Source-critical employees are increasingly important in the age of AI
In a digital world where deepfakes and AI-generated images are becoming more convincing, fake profiles can be created in minutes and algorithms reward emotional posts, our immediate reactions are often the ones that are exploited. This can become a risk if we fail to stay critical of the information we take in. When there are no filters protecting us, we must sometimes act as a filter ourselves.
Source criticism has long been seen as an academic exercise. Something we learned at school, used when writing essays, and perhaps complained about when we had to cite sources correctly. But today, source criticism is not just schoolwork. In many ways, it has become a survival skill – for individuals, organisations and society as a whole.
As a producer of information security training, we see proof of this every day at Junglemap: the most advanced technical security systems in the world can fail if a person clicks the wrong link, trusts the wrong sender or reacts too quickly to an urgent message. In the end, much of security work comes down to exactly that – source criticism.
And here is an important insight for employers: it benefits everyone when employees are source-critical, not only at work but also in their everyday lives.
Because if we are honest, the line between private life and working life is not always as clear as it should be. Many people use the same phone for banking apps, social media and work email. We might browse privately on our work computer during lunch. Some people, even though they know they shouldn’t, use their work email to sign up for services. Password resets, delivery notifications and calendar invitations all arrive on the same device.
One click in private life can easily become an incident at work.
If we are unlucky, it does not stop at a private mistake. We might have used our work email to log in somewhere, reused passwords, or installed work apps on the same phone. Clicking on a fraudulent message could then mean that work-related information leaks, that an attacker gathers details to map us and the company for a targeted attack – or in the worst case gains a direct way into the organisation’s systems. Even if the message first arrived in a private inbox.

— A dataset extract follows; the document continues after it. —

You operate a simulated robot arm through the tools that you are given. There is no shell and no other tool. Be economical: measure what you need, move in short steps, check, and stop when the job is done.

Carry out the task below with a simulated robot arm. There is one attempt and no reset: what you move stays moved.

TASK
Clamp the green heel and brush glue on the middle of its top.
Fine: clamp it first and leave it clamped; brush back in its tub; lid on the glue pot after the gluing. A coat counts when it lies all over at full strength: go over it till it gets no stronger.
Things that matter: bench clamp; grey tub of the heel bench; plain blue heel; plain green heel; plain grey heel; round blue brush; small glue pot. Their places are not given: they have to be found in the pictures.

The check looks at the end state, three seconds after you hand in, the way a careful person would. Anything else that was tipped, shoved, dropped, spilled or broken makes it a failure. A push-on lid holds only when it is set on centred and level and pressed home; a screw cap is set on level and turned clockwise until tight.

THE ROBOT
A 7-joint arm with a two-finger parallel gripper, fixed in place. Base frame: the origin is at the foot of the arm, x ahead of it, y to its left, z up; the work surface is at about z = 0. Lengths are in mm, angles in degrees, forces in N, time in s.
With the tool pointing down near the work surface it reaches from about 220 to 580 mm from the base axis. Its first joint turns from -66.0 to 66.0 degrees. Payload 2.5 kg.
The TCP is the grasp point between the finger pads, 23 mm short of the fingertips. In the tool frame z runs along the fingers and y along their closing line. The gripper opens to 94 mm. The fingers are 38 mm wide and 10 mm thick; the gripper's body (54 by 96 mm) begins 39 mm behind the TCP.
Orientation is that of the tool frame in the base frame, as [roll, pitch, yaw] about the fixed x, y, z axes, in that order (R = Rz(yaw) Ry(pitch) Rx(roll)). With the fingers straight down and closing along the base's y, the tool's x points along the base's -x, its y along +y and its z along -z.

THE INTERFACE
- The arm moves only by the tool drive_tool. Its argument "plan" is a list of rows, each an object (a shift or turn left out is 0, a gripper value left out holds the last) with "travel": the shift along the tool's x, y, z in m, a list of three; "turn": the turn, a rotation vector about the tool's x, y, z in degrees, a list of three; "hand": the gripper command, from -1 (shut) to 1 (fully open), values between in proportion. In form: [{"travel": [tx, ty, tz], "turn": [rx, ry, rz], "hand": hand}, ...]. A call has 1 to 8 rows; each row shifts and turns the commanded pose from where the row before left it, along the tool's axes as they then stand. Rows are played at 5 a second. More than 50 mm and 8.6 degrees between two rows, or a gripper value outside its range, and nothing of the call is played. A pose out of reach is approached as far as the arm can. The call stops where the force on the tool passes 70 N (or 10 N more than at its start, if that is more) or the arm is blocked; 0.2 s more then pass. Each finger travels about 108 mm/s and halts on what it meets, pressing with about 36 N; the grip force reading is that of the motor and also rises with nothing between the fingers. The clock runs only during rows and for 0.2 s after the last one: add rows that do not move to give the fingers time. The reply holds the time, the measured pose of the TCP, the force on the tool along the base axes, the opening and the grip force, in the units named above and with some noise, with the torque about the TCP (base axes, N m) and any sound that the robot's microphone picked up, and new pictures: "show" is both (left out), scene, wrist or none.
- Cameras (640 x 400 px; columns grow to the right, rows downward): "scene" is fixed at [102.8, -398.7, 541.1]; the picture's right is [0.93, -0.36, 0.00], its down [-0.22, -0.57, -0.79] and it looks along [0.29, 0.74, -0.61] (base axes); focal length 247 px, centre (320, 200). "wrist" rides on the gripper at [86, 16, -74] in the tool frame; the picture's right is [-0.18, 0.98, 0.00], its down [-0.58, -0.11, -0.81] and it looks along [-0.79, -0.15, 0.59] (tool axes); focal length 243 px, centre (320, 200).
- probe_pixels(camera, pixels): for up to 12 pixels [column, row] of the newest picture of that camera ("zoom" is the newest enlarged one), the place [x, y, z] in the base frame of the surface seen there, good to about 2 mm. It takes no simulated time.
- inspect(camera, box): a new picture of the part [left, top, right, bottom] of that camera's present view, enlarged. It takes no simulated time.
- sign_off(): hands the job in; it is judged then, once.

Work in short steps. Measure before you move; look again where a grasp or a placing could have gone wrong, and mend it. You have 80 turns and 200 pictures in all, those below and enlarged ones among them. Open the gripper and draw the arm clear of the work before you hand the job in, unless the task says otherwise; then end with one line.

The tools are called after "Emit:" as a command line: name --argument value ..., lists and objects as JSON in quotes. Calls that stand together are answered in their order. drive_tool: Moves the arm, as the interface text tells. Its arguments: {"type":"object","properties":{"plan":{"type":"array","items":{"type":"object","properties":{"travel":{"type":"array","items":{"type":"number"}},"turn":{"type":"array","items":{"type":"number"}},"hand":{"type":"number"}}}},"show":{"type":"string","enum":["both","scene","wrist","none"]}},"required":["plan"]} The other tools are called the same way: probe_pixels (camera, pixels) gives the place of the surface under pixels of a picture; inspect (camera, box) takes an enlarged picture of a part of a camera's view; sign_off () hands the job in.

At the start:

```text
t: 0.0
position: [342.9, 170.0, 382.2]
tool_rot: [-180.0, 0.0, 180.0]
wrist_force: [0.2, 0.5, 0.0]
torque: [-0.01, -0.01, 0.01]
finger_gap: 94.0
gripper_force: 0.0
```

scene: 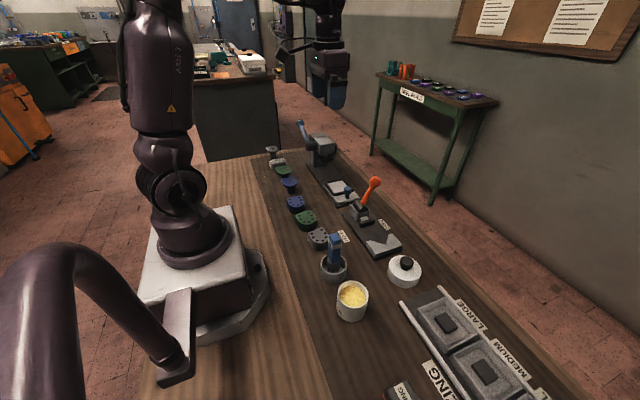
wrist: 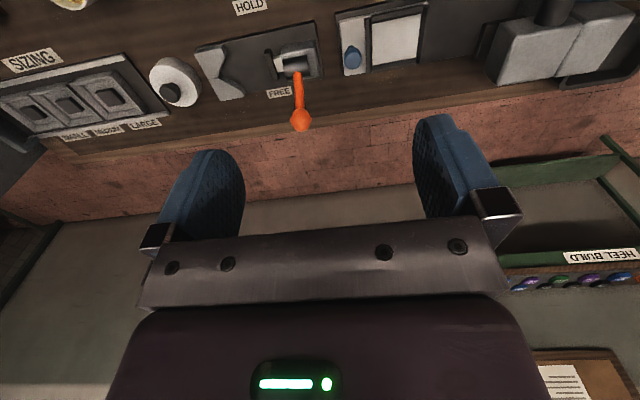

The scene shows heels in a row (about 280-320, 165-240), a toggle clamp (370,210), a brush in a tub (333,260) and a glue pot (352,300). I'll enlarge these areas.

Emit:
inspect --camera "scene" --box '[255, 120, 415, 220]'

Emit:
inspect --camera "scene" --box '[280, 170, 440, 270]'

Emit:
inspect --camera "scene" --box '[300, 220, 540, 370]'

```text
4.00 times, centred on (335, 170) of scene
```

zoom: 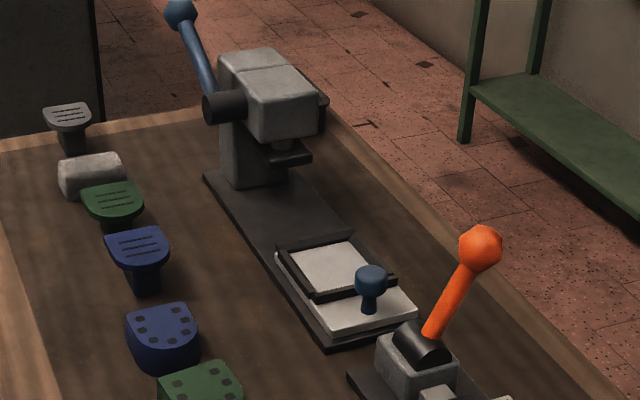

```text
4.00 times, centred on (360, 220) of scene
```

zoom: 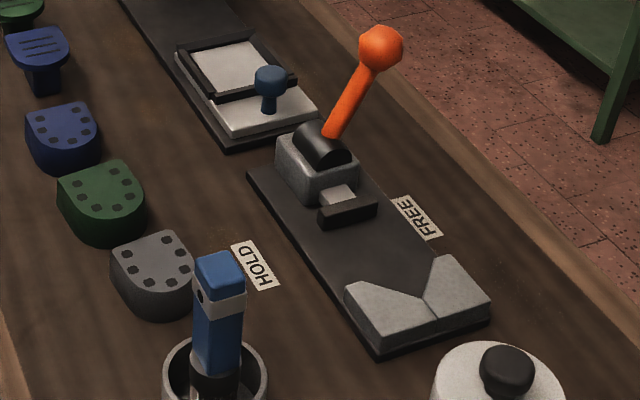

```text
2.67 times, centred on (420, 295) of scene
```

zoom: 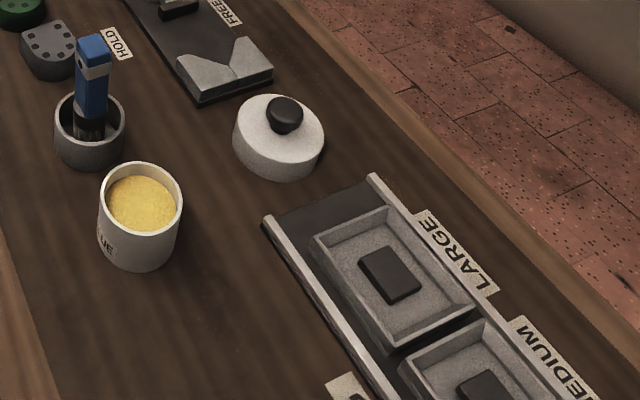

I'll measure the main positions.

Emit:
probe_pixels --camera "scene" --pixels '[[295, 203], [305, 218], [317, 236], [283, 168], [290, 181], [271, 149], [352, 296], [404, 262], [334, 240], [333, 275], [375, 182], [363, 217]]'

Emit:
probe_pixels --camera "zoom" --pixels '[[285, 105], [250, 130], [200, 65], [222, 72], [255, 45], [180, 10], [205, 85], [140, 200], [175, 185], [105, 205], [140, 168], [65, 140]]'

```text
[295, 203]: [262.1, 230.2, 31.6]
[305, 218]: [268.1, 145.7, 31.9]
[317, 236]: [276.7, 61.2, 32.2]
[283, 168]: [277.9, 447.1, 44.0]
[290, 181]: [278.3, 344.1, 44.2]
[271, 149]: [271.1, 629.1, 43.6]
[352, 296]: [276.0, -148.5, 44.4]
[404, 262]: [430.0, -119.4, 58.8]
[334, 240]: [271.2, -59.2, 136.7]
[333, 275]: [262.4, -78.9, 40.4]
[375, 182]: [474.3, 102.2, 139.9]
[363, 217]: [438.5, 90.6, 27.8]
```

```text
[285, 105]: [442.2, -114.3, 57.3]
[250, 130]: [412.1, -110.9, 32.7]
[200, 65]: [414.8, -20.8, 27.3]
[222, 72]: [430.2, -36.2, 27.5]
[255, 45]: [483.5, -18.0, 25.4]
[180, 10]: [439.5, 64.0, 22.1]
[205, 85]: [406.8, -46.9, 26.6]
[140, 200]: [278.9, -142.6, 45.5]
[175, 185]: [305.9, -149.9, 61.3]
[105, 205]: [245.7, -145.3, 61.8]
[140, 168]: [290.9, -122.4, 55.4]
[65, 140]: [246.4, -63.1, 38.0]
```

That is why source criticism in everyday life is becoming increasingly important for organisations as well. Someone who questions a sensational post in their private feed is hopefully also more likely to react sensibly to an unexpected email from “the CEO”. Someone who thinks about the purpose behind a dramatic headline is also better prepared to recognise a phishing attempt.
Source criticism is not just a skill. It is a way of thinking.
Source Criticism Day
So why all this talk about source criticism? March 13th marks Source Criticism Day in Sweden. Although the initiative is aimed at the general public, it is also something employers can benefit from highlighting. Today, the classic pillars of source criticism perhaps are no longer enough:
- authenticity (is the source really what it claims to be?)
- proximity (how close in time is the source to the event it describes?)
- bias (does the author have any hidden motives?)
- dependence (is this a first-hand source, or does it rely on another source?)
These questions are still relevant – but the landscape has changed.
Today we also need to ask:
- Is the content manipulated or AI-generated?
- Who benefits if I react strongly to this?
- Is the message meant to inform me, or to trigger a reaction?
- Is it real material that has been placed in the wrong context?
In today’s attention economy, the most dangerous thing is not always a lie. It can be something that is true but taken out of context. It can be real material used in a misleading way. And above all, it can be emotional content – the kind that makes us react before we have time to think.
That is why Junglemap summarises much of our security work through the STAR model:
Stop. Think. Ask. React.
- Stop – pause.
- Think – what am I actually seeing or reading?
- Ask – can I check this with another source or colleague?
- React – only then do I take action.
This applies just as much to a private text message as to an invoice in your inbox. For employers, it is not only about avoiding incidents. It is about building a culture where employees feel comfortable asking questions, double-checking and asking for a second opinion. A culture where it is perfectly acceptable to say: “This seems a bit strange, can you confirm it?”
Source criticism is not about distrust. It is about being aware of risks. In the age of AI, technology is moving faster than ever. But our greatest strength is still the same: the ability to pause and think.
When there are no other safeguards, we sometimes have to be the filter ourselves.